REQUIRED WORK> Continue the source that opens with "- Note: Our".

— START SOURCE —

- Note: Our comments are personal observations. We have not been paid by any company to review their products.
Wildfires in California. Hurricanes along the coast. Blizzards and tornadoes everywhere. In this era of climate change every household should prepare for long stretches without electrical power or even the possibility of evacuating at short notice. And the recent earthquake in Alaska reminds us of the importance of being prepared especially in cold months when food, water, and shelter are critical.
Fortunately, many families have assembled emergency kits that include a mix of essential items useful when the lights go out. For detail see the Winding Pathways article on important items to stock in the kit. Emergency kits can be quickly grabbed if evacuation is needed and the contents help make life more comfortable should there be no need to leave but the house has no electricity.
Two items often are forgotten but become critically important during a widespread emergency. Be sure to keep these on hand:
When the power goes out credit and debit cards probably won’t work. Cash always works. Keeping a couple of hundred dollars in small bills makes buying necessary items during a power outage possible. It’s a good idea to hide money somewhere in the emergency preparedness kit.

— END SOURCE —
— START GIVEN DATA —

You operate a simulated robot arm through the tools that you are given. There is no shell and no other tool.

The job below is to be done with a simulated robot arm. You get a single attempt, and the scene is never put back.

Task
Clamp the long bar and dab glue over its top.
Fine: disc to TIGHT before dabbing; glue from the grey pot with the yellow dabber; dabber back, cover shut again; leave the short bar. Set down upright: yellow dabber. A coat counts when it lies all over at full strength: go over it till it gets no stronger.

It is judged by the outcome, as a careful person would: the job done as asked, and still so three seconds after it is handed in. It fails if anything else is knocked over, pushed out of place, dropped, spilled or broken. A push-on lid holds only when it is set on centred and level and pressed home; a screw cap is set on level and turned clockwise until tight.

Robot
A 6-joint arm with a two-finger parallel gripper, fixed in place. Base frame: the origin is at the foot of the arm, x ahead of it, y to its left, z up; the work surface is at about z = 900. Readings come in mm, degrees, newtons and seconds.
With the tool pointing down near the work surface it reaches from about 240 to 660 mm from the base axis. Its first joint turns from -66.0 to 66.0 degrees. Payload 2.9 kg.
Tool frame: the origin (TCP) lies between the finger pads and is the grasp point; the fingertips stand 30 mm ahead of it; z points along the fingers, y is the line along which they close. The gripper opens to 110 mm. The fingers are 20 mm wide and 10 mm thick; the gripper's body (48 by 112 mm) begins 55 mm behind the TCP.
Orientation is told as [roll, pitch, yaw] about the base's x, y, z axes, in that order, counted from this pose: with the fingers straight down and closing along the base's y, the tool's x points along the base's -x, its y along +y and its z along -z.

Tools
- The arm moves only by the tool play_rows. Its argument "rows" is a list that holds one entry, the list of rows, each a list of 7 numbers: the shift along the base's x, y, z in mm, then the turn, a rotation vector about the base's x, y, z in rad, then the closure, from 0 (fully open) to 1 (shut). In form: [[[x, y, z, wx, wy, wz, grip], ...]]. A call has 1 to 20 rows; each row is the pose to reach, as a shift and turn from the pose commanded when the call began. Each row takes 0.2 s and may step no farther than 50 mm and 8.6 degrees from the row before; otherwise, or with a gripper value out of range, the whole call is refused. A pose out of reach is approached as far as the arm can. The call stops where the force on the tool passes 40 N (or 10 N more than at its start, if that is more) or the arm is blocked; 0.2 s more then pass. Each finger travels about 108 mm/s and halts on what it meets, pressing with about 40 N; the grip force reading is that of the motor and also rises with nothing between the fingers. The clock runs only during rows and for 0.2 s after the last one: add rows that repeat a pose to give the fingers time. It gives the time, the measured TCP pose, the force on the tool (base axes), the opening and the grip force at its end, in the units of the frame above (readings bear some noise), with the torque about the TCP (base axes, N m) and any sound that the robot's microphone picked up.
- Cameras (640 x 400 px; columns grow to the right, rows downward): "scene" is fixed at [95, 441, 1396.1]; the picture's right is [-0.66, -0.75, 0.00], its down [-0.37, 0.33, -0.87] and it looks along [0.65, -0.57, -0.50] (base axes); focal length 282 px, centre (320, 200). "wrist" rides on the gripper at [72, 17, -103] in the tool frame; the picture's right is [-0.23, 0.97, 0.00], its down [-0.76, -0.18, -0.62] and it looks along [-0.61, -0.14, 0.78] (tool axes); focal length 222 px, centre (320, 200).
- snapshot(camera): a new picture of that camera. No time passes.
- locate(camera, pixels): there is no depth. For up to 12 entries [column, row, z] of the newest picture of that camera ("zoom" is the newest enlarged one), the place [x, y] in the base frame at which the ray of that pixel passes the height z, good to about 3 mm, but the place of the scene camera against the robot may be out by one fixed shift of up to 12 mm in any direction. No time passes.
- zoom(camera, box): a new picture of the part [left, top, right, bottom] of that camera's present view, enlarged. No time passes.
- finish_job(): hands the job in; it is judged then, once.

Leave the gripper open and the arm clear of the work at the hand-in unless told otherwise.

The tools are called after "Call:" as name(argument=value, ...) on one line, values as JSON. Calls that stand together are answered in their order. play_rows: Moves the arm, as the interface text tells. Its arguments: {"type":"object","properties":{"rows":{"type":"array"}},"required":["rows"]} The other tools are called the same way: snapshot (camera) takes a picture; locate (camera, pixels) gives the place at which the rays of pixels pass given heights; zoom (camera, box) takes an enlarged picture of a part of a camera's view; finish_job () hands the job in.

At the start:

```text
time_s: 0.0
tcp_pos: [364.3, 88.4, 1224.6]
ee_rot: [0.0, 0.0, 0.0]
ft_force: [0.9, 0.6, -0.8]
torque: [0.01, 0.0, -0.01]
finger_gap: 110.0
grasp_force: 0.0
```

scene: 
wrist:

— END GIVEN DATA —
— START GIVEN DATA —

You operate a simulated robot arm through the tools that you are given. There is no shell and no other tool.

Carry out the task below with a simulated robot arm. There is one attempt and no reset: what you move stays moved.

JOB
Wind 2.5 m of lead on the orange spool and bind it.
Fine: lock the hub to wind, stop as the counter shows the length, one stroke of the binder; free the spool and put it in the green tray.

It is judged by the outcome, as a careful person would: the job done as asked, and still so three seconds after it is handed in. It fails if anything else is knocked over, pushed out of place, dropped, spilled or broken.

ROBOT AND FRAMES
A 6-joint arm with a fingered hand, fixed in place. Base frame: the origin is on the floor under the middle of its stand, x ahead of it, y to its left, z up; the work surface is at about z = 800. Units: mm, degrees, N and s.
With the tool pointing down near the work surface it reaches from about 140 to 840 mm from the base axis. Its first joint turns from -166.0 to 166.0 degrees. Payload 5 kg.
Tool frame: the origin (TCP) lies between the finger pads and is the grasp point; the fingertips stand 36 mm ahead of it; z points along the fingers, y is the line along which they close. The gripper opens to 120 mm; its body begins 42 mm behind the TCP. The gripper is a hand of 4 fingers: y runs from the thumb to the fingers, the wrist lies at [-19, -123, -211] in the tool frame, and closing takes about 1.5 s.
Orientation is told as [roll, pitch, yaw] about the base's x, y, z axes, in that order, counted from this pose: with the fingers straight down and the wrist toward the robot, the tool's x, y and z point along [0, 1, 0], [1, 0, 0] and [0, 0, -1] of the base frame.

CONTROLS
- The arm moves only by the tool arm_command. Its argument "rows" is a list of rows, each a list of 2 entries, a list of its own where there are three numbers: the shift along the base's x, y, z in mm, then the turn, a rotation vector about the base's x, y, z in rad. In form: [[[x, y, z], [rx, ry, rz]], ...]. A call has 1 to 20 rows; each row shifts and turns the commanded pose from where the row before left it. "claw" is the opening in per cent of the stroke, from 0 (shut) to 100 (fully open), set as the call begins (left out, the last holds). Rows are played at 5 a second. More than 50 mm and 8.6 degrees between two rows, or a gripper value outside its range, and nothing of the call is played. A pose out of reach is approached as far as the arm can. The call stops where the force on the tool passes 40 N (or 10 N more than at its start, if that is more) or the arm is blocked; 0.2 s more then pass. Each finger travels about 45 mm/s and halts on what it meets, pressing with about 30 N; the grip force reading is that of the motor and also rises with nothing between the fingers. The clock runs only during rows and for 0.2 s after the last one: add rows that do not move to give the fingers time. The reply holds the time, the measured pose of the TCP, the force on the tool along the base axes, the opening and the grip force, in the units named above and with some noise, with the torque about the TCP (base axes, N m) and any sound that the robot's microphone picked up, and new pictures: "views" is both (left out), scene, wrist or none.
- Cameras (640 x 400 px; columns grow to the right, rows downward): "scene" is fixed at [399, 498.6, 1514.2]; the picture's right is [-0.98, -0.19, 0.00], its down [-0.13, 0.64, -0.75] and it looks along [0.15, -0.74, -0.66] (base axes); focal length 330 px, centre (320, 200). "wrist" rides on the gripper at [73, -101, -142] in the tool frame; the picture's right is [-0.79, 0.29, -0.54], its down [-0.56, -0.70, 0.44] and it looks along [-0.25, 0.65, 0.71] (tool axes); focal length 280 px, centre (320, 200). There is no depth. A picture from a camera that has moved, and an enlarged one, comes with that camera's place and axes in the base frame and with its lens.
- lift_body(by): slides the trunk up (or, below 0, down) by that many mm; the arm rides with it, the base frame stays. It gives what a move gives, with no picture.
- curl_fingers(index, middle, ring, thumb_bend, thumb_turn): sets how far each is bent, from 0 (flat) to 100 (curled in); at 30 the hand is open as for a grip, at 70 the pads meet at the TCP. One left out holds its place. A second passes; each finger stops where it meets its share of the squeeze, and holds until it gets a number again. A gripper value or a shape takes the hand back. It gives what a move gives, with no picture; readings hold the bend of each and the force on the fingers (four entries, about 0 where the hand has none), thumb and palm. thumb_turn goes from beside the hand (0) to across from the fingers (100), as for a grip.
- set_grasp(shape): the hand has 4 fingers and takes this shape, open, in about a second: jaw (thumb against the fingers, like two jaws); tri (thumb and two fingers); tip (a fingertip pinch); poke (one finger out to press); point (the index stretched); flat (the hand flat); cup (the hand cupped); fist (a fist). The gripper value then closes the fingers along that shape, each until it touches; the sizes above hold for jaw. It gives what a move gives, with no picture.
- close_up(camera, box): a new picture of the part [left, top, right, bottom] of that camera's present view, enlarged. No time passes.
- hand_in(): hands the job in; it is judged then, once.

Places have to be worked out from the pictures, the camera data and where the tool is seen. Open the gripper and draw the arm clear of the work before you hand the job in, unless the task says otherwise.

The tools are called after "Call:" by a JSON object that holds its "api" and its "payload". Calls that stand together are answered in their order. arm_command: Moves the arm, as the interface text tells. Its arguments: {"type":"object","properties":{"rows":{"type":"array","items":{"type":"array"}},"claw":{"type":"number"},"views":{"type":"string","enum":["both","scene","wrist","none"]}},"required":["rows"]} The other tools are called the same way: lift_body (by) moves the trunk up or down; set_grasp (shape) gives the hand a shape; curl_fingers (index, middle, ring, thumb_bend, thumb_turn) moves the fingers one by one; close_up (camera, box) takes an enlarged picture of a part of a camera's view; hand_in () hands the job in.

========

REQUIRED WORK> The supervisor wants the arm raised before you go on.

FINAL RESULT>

— END GIVEN DATA —

FINAL RESULT>
When Hurricane Sandy left millions of people without electrical power for weeks a critical problem was the inability to charge cell phones and other electronic devices. The cell network was operating since companies have backup generators. But most people’s phone batteries discharged, and they had no ready way to recharge them. Fortunately, there are several options for charging. Here are two that work well:
Solar chargers: Small inexpensive solar powered devices charge phones when placed in the sun. These are sold in camping and electronic stores. They will work on cloudy days, although charging will be slower than when the sun shines.
Battery chargers: For many years we’ve used Milwaukee brand drills and saws for projects around the house. The company recently sent us an ideal product to solve two problems posed by power failures. It is a light powered by the same lithium-ion batteries that run power tools. The light has a port enabling connection with cell phones. It charges them up quickly. We always keep four batteries fully charged, and each battery will run the light for many hours and recharge a phone several times. The light is surprisingly bright, and we’ll bring it on future camping trips instead of our old gasoline lantern. This device fills two emergency needs-light and charging.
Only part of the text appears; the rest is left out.